--- Begin Extract provided ---

As expected, Cherry’s deployment in Iraq is pure hell, and the soldier returns a broken man with debilitating PTSD and insomnia. What begins as popping a few pills to cope with the pain soon spirals into a crippling opioid addiction. Unsurprisingly, Cherry drags Emily down with him, much to the horror of her doting parents. Surrounding himself with a gang of degenerates and addicts, Cherry has no choice but to turn to a life of crime to pay for his mistakes.
In what may be a career-best performance thus far, Holland is terrific as a tortured young man whose story is sadly all too familiar in America. It’s the kind of transformative turn that would likely lead to awards season buzz, if the film wasn’t dropping so terribly late in the game. While Holland’s shot at Oscar glory will likely come later, there’s so much to admire about his commitment to this emotionally and physically demanding role. It’s harrowing to watch Cherry’s descent into addiction, and Holland handles this mature material with deft skill. He completely grounds this film, which is some sort of miracle, given everything that’s swirling around him.
It’s a mighty shame this is a great performance stuck in a film that is actively working against Holland at every conceivable turn. Cherry plays like five movies rolled into one with a wildly fluctuating tone that left me with the feeling of cinematic whiplash. It’s a film that can’t decide what it is, so it attempts to be everything instead. It’s part cliché coming-of-age rom-com, part generic war epic with a finale that foolishly strives to be a drug addiction cautionary tale and wraps up like a Tarantino-like gangster heist drama.
If you’re thinking none of those film genres organically meld together, you’re not wrong. They don’t. But the Russo brothers giddily throw everything at the wall and hope it all sticks. It doesn’t. All we’re left with is a sloppy mess on the floor. Their nauseatingly endless stylistic choices play like two overly-ambitious film students excitedly trying out every possible tool in a filmmaker’s arsenal. Slow-motion sequences, aspect ratio changes, colour saturation and desaturation, black and white scenes with splashes of colour, giant words of dialogue displayed on the screen for no apparent reason. It’s all here and it’s all horribly self-indulgent.
At one point, the camera angle is garishly shot from inside Cherry’s rectum (yep) while he’s given a physical by an army doctor, and it was at this moment that I genuinely wondered what the hell I was watching. There’s simply no rhyme or reason to any of the Russo brothers’ artistic decisions. It’s all so glossily over-produced in post-production that it truly stands in the way of everything Holland is laying down. Every time you think they’re pulling back and settling down, they make another unconscionably stylised move and we’re right back to square one. Frustrating filmmaking is an understatement.

--- End Extract provided ---
--- Begin Collected data ---

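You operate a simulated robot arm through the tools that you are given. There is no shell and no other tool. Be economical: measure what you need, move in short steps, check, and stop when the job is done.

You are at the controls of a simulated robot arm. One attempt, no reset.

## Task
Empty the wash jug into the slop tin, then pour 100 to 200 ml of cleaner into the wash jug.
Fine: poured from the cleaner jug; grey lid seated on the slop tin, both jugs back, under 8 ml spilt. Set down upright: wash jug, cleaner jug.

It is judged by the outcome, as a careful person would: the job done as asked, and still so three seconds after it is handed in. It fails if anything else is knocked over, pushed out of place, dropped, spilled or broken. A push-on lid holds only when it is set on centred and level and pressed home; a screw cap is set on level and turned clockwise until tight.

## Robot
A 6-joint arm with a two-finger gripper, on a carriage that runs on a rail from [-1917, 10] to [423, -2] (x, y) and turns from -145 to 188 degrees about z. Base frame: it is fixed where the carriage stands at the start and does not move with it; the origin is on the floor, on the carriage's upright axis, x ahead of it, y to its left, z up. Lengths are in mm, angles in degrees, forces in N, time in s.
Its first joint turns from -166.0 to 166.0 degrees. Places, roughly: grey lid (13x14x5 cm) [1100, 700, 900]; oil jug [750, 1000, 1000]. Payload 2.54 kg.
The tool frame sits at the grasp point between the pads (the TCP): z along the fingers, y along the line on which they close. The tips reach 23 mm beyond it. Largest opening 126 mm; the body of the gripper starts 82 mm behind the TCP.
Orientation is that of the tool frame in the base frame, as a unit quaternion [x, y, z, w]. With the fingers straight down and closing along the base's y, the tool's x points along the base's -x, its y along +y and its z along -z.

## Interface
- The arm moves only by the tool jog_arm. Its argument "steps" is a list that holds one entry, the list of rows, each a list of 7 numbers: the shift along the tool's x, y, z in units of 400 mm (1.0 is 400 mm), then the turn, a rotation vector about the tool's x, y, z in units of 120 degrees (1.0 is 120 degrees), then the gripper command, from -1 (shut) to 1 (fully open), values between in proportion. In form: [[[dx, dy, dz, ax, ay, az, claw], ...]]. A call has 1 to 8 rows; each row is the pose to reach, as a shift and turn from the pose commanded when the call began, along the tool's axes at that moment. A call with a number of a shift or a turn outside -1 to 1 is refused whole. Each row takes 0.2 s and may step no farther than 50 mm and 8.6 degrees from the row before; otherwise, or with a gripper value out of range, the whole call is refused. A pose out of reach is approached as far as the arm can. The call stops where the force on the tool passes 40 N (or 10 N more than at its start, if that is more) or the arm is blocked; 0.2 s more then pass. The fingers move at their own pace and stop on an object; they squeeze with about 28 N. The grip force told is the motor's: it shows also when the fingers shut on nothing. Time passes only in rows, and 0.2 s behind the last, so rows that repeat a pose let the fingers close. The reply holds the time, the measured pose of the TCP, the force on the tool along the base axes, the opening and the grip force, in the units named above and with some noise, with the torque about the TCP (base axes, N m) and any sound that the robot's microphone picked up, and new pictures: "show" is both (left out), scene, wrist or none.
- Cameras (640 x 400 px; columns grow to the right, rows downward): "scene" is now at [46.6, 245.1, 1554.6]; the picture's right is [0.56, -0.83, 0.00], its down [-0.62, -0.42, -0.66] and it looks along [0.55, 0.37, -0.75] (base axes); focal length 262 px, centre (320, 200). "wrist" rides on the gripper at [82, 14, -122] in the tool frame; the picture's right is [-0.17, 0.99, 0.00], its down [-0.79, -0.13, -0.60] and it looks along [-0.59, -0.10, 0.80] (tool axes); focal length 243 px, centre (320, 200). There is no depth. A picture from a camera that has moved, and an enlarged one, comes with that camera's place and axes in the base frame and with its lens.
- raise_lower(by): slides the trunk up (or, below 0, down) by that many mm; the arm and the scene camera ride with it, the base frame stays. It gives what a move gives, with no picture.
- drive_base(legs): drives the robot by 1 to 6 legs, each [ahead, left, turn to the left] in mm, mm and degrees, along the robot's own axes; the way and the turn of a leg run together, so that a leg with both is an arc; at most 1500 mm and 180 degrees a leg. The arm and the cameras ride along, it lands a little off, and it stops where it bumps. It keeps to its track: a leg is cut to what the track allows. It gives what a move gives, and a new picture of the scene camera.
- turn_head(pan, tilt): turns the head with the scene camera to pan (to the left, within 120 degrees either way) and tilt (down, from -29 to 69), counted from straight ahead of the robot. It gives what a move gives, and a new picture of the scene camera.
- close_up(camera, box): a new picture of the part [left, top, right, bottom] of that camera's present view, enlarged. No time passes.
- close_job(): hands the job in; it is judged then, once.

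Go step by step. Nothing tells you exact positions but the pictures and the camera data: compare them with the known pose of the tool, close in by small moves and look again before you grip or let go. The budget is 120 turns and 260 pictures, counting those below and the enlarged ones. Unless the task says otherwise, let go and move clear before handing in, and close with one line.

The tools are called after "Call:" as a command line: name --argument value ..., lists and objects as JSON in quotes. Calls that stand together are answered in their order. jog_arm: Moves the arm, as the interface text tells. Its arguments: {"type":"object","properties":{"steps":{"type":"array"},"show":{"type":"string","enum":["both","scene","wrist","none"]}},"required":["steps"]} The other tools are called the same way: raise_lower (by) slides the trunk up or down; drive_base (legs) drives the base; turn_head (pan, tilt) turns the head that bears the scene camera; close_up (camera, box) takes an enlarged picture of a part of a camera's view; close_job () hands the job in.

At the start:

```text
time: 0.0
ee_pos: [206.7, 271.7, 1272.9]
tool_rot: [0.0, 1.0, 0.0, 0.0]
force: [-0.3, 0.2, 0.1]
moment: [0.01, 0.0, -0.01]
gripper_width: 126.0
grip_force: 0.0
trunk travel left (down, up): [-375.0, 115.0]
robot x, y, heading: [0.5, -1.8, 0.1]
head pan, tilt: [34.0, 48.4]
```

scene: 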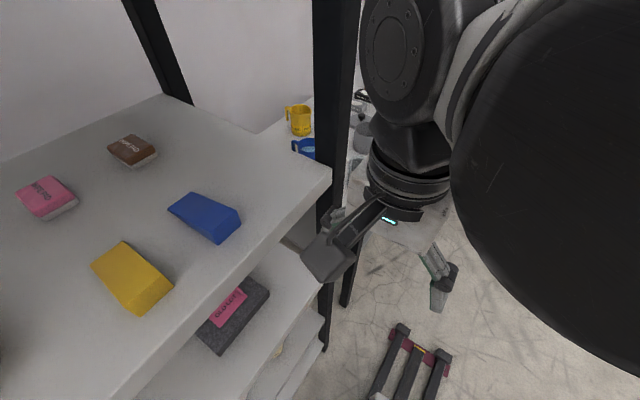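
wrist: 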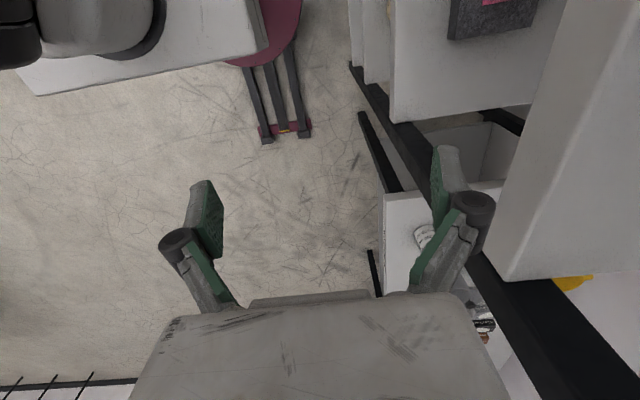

--- End Collected data ---

▶ Work to complete
Take up the extract provided again after its last words.

▶ Output for this exercise
The stilted screenplay by Angela Russo-Otstot and Jessica Goldberg also does the film no favours, particularly by presenting Cherry’s life in choppy, episodic fashion. Many of the lines Holland is handed to deliver are woefully inauthentic and practically every scene is damaged by atrocious, awkward dialogue that’s terribly amateur. Their writing of Emily is particularly hollow, which is surprising coming from two female screenwriters. Emily is almost an afterthought in the plot and poor Bravo is left with little to work with but a cliché love interest with no substance or depth.
In the film’s closing chapters, the Russo brothers thankfully ease up on the style and focus more on the substance. It’s far too late the save the film from the chaos that preceded it, but when the film hones in on the poignancy, the pain, and the pertinency of Cherry’s opioid addiction, it finally soars. This is a crisis affecting thousands of American lives, and the film was a major opportunity to say something relevant and necessary. It seems that was the Russo brothers’ intention all along. And they occasionally searingly hit the mark. However, they consistently become lost in their own self-importance to let this element of the story rightfully take centre stage. Cut a lot of the fat and strip away the flash and there could be a masterpiece hiding here somewhere.
Overstylised to the point of absolute exhaustion, Cherry is already one of the most disappointing films of the year. The gripping story was ripe for the picking, but it’s abundantly clear the Russo brothers were not the filmmakers to tell it. They clearly want to be taken seriously and make a Scorsese-level epic, yet lack the self-control to avoid their penchant for flashy stylism. It’s like an experimental film school project with the budget of a blockbuster. Pretentious, bloated, and overcooked, Cherry is a total misfire.
Distributor: Apple TV+
Cast: Tom Holland, Ciara Bravo, Jack Reynor, Michael Rispoli, Jeff Wahlberg, Forrest Goodluck, Michael Gandolfini, Kyle Harvey, Pooch Hall
Director: Anthony Russo, Joe Russo
Producers: Anthony Russo, Joe Russo, Mike Larocca, Jonathan Gray, Matthew Rhodes, Jake Aust, Chris Castaldi
Screenplay: Angela Russo-Otstot, Jessica Goldberg
Cinematography: Newton Thomas Sigel
Production Design: Philip Ivey
Costume Design: Sara Sensoy
Editor: Jeff Groth
Music: Henry Jackman
Running Time: 141 minutes
Release Date: 26th February 2021 (U.S.), 12th March 2021 (Apple TV+)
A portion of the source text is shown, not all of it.